#### [TASK]
The exercise asks for every line of the data to be reproduced exactly.

#### [SUPPLIED INFORMATION]

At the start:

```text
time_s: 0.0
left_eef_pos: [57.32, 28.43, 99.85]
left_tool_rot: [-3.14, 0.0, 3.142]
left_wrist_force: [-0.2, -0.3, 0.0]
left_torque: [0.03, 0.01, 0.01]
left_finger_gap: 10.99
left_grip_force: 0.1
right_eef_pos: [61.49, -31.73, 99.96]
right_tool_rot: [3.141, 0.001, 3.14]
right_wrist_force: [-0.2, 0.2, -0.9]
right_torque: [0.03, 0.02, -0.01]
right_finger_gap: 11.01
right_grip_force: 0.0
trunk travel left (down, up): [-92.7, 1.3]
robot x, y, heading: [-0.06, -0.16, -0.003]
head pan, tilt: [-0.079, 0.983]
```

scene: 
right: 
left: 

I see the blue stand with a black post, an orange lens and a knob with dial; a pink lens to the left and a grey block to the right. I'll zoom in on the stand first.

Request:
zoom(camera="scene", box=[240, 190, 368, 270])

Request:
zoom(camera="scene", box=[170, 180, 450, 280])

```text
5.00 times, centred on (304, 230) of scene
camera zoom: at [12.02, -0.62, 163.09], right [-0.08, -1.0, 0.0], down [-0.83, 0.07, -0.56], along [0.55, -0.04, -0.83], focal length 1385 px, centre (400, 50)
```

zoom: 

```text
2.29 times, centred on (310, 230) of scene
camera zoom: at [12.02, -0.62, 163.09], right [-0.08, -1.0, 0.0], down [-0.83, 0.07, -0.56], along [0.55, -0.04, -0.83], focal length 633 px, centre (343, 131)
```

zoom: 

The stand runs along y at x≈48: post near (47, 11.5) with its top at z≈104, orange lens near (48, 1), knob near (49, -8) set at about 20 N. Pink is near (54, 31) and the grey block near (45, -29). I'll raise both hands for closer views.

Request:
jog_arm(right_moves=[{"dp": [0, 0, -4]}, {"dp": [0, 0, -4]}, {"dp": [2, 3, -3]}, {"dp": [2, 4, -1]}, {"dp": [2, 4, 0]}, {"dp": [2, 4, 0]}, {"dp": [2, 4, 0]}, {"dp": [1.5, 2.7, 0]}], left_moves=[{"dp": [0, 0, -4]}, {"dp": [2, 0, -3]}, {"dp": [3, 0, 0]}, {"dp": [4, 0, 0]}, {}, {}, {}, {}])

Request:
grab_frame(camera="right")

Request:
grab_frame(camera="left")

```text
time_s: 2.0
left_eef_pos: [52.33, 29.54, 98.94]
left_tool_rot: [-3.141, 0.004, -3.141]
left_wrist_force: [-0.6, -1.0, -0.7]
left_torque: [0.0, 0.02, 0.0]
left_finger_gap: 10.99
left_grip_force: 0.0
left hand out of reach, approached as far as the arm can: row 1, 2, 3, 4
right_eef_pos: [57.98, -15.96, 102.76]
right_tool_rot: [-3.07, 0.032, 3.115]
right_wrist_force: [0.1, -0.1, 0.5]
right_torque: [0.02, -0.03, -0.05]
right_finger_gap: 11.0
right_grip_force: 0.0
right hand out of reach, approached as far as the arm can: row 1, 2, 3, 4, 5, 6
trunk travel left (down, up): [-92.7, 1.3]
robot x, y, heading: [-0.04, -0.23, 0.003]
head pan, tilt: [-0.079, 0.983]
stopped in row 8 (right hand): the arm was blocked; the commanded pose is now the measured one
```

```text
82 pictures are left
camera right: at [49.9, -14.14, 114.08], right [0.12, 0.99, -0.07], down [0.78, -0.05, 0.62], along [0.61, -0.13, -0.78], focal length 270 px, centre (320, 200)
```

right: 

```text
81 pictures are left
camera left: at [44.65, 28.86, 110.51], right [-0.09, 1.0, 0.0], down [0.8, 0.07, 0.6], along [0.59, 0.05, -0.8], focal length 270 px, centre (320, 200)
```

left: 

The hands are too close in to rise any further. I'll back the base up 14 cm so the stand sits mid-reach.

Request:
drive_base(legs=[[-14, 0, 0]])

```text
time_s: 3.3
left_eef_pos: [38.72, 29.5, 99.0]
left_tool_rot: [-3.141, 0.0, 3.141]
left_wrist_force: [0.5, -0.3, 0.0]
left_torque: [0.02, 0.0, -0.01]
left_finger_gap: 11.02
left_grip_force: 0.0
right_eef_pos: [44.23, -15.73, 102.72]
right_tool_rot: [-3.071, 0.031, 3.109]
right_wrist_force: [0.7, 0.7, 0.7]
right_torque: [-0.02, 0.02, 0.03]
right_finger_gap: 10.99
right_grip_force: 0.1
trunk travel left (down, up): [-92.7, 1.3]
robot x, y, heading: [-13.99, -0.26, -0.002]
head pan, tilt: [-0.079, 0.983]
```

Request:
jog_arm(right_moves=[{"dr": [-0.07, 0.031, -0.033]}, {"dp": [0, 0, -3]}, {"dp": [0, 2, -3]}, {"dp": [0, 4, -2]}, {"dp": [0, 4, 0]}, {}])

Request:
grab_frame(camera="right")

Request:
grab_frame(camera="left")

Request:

#### [THE REPLY]
At the start:

```text
time_s: 0.0
left_eef_pos: [57.32, 28.43, 99.85]
left_tool_rot: [-3.14, 0.0, 3.142]
left_wrist_force: [-0.2, -0.3, 0.0]
left_torque: [0.03, 0.01, 0.01]
left_finger_gap: 10.99
left_grip_force: 0.1
right_eef_pos: [61.49, -31.73, 99.96]
right_tool_rot: [3.141, 0.001, 3.14]
right_wrist_force: [-0.2, 0.2, -0.9]
right_torque: [0.03, 0.02, -0.01]
right_finger_gap: 11.01
right_grip_force: 0.0
trunk travel left (down, up): [-92.7, 1.3]
robot x, y, heading: [-0.06, -0.16, -0.003]
head pan, tilt: [-0.079, 0.983]
```

scene: 
right: 
left: 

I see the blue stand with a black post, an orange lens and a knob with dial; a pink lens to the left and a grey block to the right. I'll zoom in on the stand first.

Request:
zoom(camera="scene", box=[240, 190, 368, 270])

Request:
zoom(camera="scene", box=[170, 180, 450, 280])

```text
5.00 times, centred on (304, 230) of scene
camera zoom: at [12.02, -0.62, 163.09], right [-0.08, -1.0, 0.0], down [-0.83, 0.07, -0.56], along [0.55, -0.04, -0.83], focal length 1385 px, centre (400, 50)
```

zoom: 

```text
2.29 times, centred on (310, 230) of scene
camera zoom: at [12.02, -0.62, 163.09], right [-0.08, -1.0, 0.0], down [-0.83, 0.07, -0.56], along [0.55, -0.04, -0.83], focal length 633 px, centre (343, 131)
```

zoom: 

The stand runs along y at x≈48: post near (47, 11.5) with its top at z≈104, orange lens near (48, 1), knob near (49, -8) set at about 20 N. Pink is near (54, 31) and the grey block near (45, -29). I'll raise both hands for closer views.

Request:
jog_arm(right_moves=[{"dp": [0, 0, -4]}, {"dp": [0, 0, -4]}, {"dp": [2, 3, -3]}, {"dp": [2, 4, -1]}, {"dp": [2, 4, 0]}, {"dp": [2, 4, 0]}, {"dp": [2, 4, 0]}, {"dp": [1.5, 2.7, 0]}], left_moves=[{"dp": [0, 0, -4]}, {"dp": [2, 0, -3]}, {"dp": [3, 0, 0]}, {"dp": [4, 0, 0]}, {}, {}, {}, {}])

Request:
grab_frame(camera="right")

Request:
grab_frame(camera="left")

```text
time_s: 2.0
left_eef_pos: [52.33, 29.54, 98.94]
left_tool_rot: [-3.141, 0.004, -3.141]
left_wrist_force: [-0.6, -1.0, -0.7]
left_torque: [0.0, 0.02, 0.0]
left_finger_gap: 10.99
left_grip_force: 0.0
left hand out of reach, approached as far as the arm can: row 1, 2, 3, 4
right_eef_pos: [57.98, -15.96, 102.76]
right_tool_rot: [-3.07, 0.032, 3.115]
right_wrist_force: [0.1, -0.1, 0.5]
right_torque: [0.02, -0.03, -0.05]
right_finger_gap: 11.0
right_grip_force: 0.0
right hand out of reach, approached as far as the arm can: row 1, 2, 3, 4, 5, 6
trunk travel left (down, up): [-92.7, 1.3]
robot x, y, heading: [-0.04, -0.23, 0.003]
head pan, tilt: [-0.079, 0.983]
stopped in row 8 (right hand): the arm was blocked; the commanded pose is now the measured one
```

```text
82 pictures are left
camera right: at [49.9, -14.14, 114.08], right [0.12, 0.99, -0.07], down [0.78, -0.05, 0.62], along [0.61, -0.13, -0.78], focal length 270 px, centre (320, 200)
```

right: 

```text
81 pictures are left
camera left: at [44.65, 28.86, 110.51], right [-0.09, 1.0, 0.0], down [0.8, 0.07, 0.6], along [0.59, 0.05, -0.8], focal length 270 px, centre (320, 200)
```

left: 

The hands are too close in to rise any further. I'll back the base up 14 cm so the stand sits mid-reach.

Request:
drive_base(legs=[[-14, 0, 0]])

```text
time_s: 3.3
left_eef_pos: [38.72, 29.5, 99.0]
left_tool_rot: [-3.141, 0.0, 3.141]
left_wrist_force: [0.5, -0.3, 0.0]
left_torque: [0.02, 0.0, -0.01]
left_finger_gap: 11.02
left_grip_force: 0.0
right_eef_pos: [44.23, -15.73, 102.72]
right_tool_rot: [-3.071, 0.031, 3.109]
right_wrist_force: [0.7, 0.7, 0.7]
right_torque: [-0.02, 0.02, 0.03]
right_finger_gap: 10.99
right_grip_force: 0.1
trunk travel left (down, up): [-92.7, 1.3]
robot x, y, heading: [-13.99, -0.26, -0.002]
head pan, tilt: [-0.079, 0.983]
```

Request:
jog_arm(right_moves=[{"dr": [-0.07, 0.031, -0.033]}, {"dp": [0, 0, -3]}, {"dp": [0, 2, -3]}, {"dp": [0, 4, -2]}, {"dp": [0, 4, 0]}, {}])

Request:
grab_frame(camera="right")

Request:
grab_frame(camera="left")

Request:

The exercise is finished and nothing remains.